Aim of the exercise — Select, from the material below, each line with "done" in it.

[Begin]

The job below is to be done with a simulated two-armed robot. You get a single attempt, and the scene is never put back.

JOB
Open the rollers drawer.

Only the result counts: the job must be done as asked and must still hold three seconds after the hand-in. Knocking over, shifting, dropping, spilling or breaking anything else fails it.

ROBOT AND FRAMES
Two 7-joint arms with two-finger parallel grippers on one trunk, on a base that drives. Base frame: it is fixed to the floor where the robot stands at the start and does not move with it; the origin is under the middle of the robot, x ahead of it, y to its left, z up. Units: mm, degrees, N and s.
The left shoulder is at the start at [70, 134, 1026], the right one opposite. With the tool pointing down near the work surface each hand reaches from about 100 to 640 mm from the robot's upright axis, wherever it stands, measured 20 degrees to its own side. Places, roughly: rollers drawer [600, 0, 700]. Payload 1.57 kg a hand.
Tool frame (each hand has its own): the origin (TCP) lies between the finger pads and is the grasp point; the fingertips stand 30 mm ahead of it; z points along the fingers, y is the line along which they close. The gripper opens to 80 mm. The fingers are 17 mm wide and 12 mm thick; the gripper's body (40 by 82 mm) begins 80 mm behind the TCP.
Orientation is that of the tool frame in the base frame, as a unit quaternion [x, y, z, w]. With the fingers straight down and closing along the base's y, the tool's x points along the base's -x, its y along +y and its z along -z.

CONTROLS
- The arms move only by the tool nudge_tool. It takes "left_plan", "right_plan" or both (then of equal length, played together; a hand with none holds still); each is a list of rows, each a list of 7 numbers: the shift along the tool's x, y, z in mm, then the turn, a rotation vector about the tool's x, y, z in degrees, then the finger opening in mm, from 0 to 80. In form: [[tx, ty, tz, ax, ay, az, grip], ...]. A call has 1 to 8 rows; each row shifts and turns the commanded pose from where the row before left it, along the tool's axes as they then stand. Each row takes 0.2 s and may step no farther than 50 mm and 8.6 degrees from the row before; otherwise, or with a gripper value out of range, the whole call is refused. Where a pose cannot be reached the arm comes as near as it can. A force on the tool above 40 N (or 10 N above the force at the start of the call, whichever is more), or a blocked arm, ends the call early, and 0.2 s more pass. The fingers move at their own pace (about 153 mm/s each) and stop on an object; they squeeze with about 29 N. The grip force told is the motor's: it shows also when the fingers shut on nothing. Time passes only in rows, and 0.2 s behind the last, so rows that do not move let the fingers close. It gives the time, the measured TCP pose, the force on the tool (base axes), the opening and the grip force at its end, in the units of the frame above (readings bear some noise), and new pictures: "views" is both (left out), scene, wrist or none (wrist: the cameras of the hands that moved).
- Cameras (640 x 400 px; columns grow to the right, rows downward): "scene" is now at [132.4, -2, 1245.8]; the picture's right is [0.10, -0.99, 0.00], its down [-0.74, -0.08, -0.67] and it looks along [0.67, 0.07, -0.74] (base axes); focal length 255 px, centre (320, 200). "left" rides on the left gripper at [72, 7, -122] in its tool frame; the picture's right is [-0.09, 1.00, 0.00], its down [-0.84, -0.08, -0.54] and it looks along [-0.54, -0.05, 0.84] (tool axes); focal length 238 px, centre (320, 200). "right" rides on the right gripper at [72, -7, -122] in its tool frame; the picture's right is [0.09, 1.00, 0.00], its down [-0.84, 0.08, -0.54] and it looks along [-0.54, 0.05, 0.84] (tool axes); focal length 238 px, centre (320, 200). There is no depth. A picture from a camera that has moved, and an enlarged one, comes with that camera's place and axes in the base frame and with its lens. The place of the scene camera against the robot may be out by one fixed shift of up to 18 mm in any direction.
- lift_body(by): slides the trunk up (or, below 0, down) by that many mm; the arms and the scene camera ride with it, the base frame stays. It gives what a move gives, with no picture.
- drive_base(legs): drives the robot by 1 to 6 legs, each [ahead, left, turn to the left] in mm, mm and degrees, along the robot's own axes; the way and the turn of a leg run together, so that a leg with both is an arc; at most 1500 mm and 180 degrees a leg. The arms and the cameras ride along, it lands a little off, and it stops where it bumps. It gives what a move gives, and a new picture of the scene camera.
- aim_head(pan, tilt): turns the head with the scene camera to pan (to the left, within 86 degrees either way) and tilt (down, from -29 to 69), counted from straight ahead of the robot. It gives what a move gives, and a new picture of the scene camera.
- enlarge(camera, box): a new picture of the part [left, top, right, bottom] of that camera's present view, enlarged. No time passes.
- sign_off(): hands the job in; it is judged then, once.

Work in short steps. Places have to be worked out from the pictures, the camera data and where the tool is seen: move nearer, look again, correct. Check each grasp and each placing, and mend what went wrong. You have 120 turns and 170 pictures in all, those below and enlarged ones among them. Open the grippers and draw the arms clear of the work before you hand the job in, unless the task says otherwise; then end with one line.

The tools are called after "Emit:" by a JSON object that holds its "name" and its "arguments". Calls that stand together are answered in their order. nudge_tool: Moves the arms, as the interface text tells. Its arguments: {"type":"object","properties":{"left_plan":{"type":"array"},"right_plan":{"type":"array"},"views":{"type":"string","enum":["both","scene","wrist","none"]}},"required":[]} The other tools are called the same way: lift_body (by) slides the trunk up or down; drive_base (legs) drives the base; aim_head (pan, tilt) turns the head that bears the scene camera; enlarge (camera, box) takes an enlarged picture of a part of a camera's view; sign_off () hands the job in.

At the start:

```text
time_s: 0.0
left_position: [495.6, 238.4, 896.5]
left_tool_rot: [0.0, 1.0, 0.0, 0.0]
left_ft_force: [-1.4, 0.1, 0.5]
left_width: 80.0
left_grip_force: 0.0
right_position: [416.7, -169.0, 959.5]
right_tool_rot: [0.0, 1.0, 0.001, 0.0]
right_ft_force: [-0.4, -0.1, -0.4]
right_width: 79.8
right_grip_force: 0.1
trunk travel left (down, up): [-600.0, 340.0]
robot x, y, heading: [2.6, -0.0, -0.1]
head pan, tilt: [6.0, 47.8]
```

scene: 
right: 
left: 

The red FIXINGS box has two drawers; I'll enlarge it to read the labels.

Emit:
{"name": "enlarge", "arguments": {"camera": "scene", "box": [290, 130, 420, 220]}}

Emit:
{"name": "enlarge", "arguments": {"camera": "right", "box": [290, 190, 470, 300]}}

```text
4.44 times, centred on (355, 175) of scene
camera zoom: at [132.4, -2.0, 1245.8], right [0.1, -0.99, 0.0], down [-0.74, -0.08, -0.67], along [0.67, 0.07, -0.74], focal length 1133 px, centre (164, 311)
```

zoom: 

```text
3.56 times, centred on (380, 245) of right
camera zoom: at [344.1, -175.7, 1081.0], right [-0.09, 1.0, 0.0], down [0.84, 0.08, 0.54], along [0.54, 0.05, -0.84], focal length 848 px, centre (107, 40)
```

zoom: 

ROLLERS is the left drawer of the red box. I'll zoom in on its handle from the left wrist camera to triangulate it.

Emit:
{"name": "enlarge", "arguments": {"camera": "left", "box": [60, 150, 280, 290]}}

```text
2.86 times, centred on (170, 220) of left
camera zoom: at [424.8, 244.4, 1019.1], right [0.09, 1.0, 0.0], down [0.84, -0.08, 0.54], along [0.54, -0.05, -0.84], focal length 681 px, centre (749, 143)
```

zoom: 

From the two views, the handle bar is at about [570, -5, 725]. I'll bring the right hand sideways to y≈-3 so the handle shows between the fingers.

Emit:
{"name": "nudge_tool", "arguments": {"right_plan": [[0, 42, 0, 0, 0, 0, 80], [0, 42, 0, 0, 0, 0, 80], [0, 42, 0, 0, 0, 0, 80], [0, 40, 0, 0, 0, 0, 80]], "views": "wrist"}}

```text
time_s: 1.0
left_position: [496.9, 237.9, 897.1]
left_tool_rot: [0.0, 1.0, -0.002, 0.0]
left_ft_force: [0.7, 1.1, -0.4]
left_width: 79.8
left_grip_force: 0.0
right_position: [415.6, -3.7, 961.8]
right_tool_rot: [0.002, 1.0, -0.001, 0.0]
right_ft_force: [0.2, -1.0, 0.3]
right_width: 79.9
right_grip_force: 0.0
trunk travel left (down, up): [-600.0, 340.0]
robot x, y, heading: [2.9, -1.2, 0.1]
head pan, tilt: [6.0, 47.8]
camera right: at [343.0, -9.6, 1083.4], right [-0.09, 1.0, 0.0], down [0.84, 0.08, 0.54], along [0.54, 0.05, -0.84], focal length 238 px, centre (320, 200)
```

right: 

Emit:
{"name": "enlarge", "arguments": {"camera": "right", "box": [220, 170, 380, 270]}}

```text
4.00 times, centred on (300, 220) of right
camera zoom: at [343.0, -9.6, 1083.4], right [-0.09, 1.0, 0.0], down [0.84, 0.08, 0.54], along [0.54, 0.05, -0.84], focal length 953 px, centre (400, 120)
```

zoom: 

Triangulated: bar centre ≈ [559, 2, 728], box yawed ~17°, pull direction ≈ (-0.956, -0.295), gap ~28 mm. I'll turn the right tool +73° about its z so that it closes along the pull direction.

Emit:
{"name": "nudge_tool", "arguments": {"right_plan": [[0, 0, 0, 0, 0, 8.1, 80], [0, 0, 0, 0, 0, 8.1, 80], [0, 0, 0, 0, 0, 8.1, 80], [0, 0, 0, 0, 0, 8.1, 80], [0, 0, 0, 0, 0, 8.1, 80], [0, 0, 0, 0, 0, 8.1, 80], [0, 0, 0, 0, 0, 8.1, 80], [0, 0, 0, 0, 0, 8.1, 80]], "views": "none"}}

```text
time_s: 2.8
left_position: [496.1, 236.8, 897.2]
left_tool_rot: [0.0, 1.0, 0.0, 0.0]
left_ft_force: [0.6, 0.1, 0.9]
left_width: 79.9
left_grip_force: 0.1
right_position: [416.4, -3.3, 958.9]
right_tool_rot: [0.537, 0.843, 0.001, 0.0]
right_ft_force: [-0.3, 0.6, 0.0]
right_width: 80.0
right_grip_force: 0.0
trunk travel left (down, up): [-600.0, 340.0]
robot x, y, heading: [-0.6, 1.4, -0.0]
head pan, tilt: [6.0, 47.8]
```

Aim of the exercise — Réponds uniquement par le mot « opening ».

[End]

Exercise solution —
The job below is to be done with a simulated two-armed robot. You get a single attempt, and the scene is never put back.
Only the result counts: the job must be done as asked and must still hold three seconds after the hand-in. Knocking over, shifting, dropping, spilling or breaking anything else fails it.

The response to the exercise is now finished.